TEXT SHOWN –
So Green getting WSM so many questions

Discussion in 'Charcoal Smokers' started by buckwild43, Sep 5, 2013.

  1. Ok so this whole water pan thing---I have heard people use water, some use sand, some just cover it in foil. To do a proper slow and low what works best for a true beginner----if I use water how often do you have to refill the pan and how exactly do you accomplish that? Also looking to get a Maverick wireless thermometer----do you just close the lid over the wires? And for those that have a WSM----work space----what has worked best giving you some space to work on like some of the shelfs of other smokers? Thanks for all the input
  2. For a true beginner I recommend Gary Wiviott's book Low and Slow and use of water. To refill it you can use a funnel or other scoop-like device to fill it from the door or you can pour it from the top if you remove the food. It doesn't need replenishment that often but having a plan is good. Once comfortable and a few cooks under your belt you can try other ways. I use a clay saucer.

    Some folks add a grommet for the wires. I cut a slot in the top of the center section. The new cookers come with a grommet.

GIVEN INFORMATION –

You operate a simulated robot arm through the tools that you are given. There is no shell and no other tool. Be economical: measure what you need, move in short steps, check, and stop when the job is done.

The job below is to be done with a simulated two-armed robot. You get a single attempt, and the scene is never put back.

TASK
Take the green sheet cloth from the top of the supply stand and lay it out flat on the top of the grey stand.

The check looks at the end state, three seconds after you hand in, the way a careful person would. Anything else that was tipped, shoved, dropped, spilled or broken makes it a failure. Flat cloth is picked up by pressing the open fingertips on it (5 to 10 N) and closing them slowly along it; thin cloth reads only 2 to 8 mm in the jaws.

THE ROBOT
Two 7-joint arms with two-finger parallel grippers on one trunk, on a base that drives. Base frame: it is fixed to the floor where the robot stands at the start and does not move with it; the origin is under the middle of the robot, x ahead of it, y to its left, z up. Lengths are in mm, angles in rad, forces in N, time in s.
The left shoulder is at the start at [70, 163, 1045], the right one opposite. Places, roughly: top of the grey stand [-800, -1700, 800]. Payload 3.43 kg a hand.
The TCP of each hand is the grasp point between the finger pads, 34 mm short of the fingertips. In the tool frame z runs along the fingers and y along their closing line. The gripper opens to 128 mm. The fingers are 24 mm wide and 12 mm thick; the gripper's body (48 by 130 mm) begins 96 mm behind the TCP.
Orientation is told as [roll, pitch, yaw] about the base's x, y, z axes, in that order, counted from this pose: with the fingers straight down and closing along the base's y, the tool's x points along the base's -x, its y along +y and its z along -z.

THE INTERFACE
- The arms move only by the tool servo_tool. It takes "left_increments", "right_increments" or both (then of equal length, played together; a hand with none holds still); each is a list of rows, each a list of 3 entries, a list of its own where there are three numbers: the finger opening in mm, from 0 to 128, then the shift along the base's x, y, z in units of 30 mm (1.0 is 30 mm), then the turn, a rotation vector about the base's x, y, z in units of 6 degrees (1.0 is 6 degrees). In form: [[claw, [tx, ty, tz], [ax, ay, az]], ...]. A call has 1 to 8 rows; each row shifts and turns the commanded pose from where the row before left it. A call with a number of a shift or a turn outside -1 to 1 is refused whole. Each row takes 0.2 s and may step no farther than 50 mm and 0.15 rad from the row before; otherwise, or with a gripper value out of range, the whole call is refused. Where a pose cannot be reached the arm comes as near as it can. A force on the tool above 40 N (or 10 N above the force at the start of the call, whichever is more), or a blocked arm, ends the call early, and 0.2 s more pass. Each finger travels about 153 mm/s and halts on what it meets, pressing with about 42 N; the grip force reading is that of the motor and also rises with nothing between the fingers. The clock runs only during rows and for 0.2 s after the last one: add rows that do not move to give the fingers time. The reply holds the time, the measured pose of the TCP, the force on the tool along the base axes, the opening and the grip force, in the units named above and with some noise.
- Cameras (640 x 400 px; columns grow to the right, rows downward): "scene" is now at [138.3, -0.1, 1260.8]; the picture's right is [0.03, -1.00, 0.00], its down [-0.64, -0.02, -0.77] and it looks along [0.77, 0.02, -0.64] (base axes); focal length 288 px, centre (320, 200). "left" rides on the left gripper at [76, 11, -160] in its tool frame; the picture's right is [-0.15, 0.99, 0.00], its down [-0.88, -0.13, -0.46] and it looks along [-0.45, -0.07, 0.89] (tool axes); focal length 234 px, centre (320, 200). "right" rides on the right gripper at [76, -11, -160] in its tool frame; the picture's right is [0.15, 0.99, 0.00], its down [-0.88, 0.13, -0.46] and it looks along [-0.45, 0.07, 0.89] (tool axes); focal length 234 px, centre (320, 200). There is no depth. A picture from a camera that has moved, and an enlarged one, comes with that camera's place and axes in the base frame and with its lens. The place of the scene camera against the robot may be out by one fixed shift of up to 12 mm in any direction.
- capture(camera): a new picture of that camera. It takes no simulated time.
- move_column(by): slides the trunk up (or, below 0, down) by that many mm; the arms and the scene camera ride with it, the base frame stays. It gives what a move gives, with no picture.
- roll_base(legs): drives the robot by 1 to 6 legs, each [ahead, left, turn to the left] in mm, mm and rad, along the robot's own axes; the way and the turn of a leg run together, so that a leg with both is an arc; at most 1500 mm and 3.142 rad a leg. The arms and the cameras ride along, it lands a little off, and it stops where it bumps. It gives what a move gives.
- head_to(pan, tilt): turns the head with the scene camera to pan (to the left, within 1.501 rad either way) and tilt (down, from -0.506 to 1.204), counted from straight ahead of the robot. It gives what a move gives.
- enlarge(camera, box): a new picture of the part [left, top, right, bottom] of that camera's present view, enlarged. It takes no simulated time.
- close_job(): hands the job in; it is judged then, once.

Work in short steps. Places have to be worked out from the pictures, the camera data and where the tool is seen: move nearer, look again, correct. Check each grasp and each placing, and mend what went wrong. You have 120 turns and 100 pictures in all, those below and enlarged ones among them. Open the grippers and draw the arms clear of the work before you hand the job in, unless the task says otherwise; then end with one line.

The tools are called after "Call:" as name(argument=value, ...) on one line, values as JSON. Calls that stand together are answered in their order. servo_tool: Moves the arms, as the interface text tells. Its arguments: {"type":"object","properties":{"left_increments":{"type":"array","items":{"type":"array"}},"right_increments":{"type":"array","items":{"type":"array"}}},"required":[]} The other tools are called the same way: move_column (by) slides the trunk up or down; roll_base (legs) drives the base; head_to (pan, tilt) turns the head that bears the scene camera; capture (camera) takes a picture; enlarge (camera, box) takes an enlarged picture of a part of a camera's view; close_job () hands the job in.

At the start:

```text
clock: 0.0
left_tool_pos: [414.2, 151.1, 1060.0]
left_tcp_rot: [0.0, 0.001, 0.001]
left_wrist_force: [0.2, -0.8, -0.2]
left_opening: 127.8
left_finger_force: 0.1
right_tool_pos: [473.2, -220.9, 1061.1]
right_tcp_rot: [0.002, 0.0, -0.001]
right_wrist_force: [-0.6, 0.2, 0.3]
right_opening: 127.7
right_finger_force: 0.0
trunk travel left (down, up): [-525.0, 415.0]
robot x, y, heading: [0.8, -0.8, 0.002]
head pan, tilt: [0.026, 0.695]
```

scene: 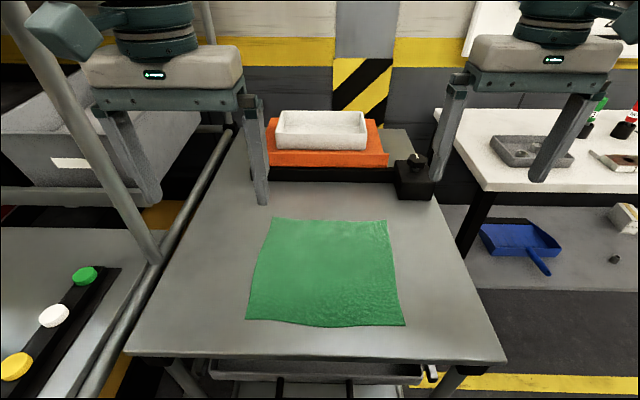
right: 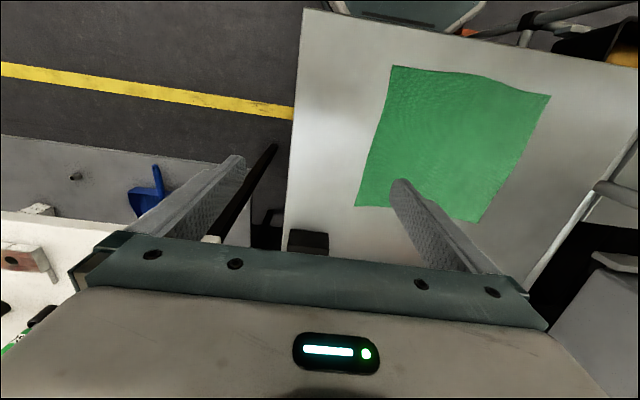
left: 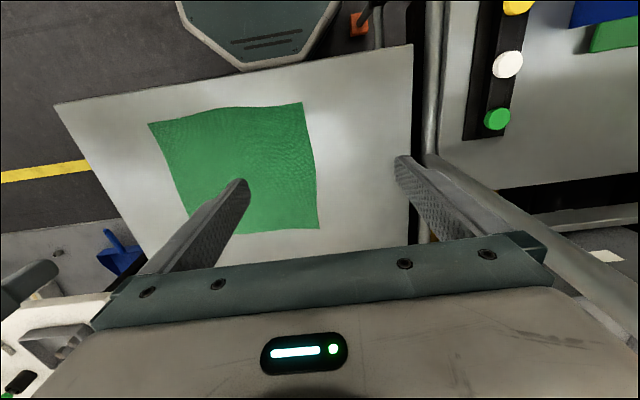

DESCRIPTION OF THE TASK –
I need the text shown continued from the place where it stops.

RESPONSE TO THIS EXERCISE –
    I built a table from scrap lumber and positioned it between my grill and smoker. Others buy tables.
    Last edited: Sep 5, 2013
  3. thanks so much I will get that book---so you think the WSM brand new now will have a grommet?
  4. It could if you are getting it from a high volume dealer. I've seen others on the virtual weber bulletin board get the grommet with their order.

    Be warned: Gary has an attitude in the book but it's just his schtick. Look past it, follow his directions, and you know your cooker after the five lessons.
    Last edited: Sep 5, 2013
  5. once again thanks
  6. I had planned on ordering mine through Walmart and have it shipped to the store---it would be nice to have grommet in place---fingers crossed
  7. Here's a photo of the grommet in the new cookers:

    And the slot on my cooker:

    Last edited: Sep 5, 2013
  8. av8tor

    av8tor Meat Mopper

    Having had the grommet and the slot I still prefer the slot. If you need to remove the top grate to get access to meat on the bottom grate it is so easy just to slide out and back in again. But everyone has there preferences so just think it through to what is best for you.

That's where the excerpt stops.